The GPFS architecture is good at processing parallel I/O from many nodes in general. However, it is very slow when different nodes try to write to exactly the same area of the same file.  The general rule is to avoid having hundreds or thousands of tasks trying to modify the same file/directory at the same time with certain operations. This happens for instance when, on job start, all participating nodes try to create a file each in one and the same directory. A directory is nothing but a file as well. The rate at which files are being created that way was seen to be about 1/s ! It is strongly recommended to not do this for any larger job. As as better alternative, the files for the individual tasks can be created all by one task. This is faster by several orders at job start (see below). If the nodes need to create their files indeed themselves, then do create subdirectories first, either one for each tasks or one for a (small) subset of tasks, and let then the tasks create their files within these subdirectories. The subdirectory creation should again be done just by one task. The code using MPI should do something like this pseudo-code:

!# serial creation
if (task==0) then
do i=0,nprocs-1
create subdirectory(i)
create file(i) // with optional truncate option

!# all files created now

!#parallel usage
open file(myid)
open file(commonfile_id)
write privatefile
write commonfile

The tasks can then proceed to modifying their own portions of a common file, with best results if their regions do not overlap on a granularity smaller than the GPFS blocksize (8 MB). For fine grain updates that are smaller than the blocksize, the MPI-IO package is advised since it will use MPI to ship around the small updates to nodes that manage different regions of the file.

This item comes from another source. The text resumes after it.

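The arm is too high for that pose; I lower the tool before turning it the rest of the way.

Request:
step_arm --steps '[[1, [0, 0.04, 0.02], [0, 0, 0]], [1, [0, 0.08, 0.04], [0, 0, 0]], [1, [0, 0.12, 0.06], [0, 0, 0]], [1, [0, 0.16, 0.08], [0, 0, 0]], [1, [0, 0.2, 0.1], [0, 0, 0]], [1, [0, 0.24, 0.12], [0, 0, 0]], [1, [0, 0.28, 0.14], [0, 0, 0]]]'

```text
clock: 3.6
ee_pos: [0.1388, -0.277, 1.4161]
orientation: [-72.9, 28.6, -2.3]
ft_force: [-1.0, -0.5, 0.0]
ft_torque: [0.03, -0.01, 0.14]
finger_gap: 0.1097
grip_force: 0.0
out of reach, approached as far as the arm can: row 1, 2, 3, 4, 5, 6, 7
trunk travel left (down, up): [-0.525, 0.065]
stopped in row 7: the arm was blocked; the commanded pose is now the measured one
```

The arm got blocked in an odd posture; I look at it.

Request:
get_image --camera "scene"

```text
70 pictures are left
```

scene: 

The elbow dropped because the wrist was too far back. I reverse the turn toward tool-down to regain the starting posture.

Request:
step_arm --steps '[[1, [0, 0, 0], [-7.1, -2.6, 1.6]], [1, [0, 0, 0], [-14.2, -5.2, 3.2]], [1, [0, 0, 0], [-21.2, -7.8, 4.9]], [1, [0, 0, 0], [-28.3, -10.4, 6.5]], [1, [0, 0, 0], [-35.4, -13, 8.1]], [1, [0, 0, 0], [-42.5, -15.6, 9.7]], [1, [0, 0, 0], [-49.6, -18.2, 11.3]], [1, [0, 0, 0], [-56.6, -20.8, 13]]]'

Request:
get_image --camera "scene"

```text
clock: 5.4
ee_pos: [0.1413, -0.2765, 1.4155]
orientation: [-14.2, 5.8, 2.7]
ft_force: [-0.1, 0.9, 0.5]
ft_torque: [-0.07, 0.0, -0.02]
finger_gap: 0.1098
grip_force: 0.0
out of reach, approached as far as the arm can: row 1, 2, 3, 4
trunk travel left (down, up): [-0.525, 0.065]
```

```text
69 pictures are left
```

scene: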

Avoid simultaneous accesses from phases 1 and 2

A node that executes operations on an i-node or modifies the contents on a file becomes metadata-server for that file. This enables relative good scalability for metadata operations. However, if nodes from phase 1 and 2 respectively attempt accesses to a file simultaneously, then the metadata functionality is moved to the storage server itself; this may cause not only a significant performance hit for the involved processes, but may even slow down the complete filesystem operations. Therefore such accesses should be avoided, including e.g. looking at files on a login node of phase 1 while a phase 2 job is doing I/O on it, or accessing the same directory simultaneously from jobs running on phases 1 and 2 respectively.

Using MPIIO Hints

Existing hints and their usefulness for an application developer/user.

Hint Useful-
romio_cb_read High Enable or not collective buffering.
Defines whether or not to utilize collective IO for writing. If romio_cb_write is disabled, all tasks perform their own independent POSIX IO. By default, romio_cb_write is enabled
romio_cb_write High Enable or not collective buffering.
Defines whether or not to utilize collective IO for reading. If romio_cb_read is disabled, all tasks perform their own independent POSIX IO. By default, romio_cb_read is enabled.
romio_cb_fr_types Low Tuning of collective buffering   
romio_cb_fr_alignment Low Tuning of collective buffering   
romio_cb_alltoall Low Tuning of collective buffering   
romio_cb_pfr Low Tuning of collective buffering   
romio_cb_ds_threshold Low Tuning of collective buffering   
cb_buffer_size Medium

Tuning of collective buffering.

Controls the size (in bytes) of the intermediate buffer used in two-phase collective IO. If the amount of data that an aggregator transfers is larger than this value, multiple operations are used. The default value is 16 MB.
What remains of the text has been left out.